I think it should be standard practice for a Writer's Conference to post information that let's authors know when over 75% of the editors, publishers and agents represented are from a niche market. CBA/ECPA is a very restrictive niche market. Where is the balance?

Where are the editors, publishers and agents from the rest of the Christian Publishing Industry?

The arguement that they might not exist doesn't justify not letting everyone know that the ones at your conference are mainly from a niche market.

Would every romance writer in the world got to a writer's conference put on by Harlequin?

Only if they knew they liked the kind of books this niche market put out.
Everyone knows Harlequin is a niche market. Very, very, very, few know that CBA/ECPA is a niche and even fewer know their guidelines.


Sheaf House and Marcher Lord Press

(When it rains blogs it pours!) - (Also, I acciDENTally posted this on Frank's blog too) oops!

That's right! In order to keep authors informed I now present you with two publishers which aren't exactly new.

Sheaf House as been around for a while as an e-book publisher but has in the past few years moved on into print. MLP(Marcher Lord Press) is new but Jeff Gerke is not. He's been around for a while working as an editor for several CBA affiliated publishers!

These two publishers seem to be operating the same way. They deny being traditional publishers and they admit to be filling gaps in Christian Publishing. I won't get into why the gaps are there, that's an entirely different issue. :)

So what's important to know about these two new efforts?

Glad you asked.

* They aren't affiliated with the Christian Booksellers Association.

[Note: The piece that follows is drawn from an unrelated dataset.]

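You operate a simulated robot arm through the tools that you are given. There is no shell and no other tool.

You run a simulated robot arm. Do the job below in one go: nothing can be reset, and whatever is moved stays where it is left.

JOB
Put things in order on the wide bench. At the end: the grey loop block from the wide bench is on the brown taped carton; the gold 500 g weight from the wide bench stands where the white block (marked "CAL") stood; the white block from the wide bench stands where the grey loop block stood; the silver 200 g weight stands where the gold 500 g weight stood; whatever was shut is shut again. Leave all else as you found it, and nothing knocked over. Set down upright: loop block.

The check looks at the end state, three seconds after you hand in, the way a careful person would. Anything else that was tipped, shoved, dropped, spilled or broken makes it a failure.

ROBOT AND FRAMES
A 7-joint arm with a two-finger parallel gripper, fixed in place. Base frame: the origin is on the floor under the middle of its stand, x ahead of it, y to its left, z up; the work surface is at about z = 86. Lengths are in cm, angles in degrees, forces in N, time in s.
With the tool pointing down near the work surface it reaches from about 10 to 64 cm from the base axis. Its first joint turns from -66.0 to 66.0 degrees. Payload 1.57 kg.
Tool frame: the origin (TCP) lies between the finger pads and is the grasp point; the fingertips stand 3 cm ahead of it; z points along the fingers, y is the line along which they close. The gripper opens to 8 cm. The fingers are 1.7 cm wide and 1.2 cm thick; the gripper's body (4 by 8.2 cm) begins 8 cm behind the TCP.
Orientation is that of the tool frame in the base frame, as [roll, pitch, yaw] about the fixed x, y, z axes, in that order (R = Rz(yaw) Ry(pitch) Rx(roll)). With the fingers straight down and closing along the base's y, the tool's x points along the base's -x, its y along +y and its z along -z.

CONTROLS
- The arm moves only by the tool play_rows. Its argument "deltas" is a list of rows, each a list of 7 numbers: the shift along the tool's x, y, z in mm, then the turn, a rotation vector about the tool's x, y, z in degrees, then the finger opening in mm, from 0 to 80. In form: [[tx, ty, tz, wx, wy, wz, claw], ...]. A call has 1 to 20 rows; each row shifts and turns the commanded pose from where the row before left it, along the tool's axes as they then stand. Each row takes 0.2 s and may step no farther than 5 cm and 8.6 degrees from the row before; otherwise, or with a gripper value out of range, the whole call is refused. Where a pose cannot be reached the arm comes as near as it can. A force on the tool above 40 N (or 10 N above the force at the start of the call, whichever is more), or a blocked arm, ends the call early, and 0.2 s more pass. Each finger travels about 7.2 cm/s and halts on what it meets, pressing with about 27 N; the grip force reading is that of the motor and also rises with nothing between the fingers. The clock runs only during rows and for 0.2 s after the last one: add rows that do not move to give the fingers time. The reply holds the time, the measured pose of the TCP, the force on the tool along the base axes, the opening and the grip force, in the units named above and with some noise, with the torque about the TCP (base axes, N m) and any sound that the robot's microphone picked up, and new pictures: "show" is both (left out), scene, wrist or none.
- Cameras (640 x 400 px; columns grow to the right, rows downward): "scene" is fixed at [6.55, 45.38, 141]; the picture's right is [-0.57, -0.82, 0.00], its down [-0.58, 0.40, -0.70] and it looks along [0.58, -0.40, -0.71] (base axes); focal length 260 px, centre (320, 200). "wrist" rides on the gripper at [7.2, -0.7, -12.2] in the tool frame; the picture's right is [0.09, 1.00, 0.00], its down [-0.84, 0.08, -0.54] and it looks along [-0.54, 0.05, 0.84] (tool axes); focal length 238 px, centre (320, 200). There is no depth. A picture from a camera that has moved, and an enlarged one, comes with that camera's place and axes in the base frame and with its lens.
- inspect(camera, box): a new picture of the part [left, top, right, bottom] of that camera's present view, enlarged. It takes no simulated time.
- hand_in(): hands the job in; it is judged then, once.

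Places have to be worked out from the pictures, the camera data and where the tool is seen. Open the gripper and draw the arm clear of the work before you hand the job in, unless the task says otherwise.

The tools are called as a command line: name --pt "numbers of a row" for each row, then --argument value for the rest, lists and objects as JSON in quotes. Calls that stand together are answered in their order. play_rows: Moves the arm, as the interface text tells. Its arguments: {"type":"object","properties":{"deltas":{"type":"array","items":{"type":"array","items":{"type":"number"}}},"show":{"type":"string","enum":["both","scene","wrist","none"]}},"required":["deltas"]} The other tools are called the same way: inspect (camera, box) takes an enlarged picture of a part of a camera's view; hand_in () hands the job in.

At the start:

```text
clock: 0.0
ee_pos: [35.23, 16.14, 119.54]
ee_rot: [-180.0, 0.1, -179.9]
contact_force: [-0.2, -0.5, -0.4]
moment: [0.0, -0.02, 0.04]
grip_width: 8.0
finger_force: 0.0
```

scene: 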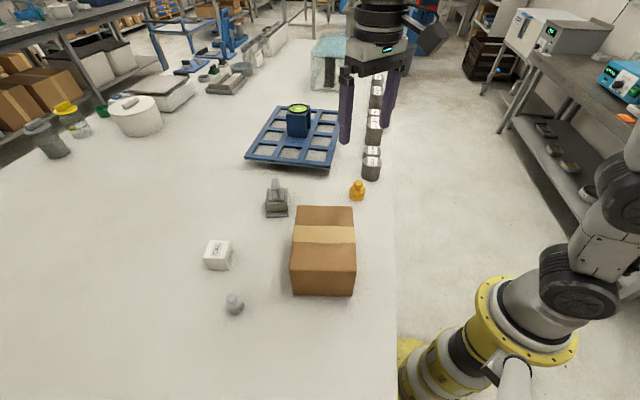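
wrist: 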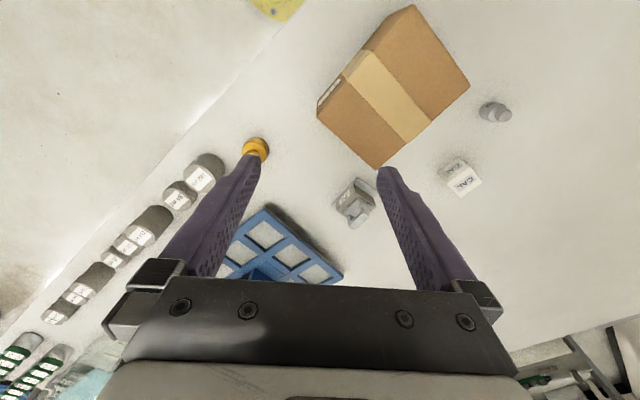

* They both say they are not traditional publishers

Why is this important? Because if you're looking for a traditional publisher, this is not the route you want.

What makes a publisher tradtional?

Three very important things.

1. They pay an advance.

2. They pay STANDARD royalties. (There actually is a rule of thumb.)

3. They have a distributor who utilizes Baker & Taylor or Ingram in their wholesale capacity or they use Baker & Taylor or Ingram as their distributor.

Why are traditional publishers sought after?

* They CAN, with their set-up, give you the absolute best chance to get in the bookstores. (except for CBA affiliated bookstores as they primarily only take books by publishers affilated with the CBA/ECPA.)

*They CAN, with their distributor, ensure that your book will get the best chance it has to sell.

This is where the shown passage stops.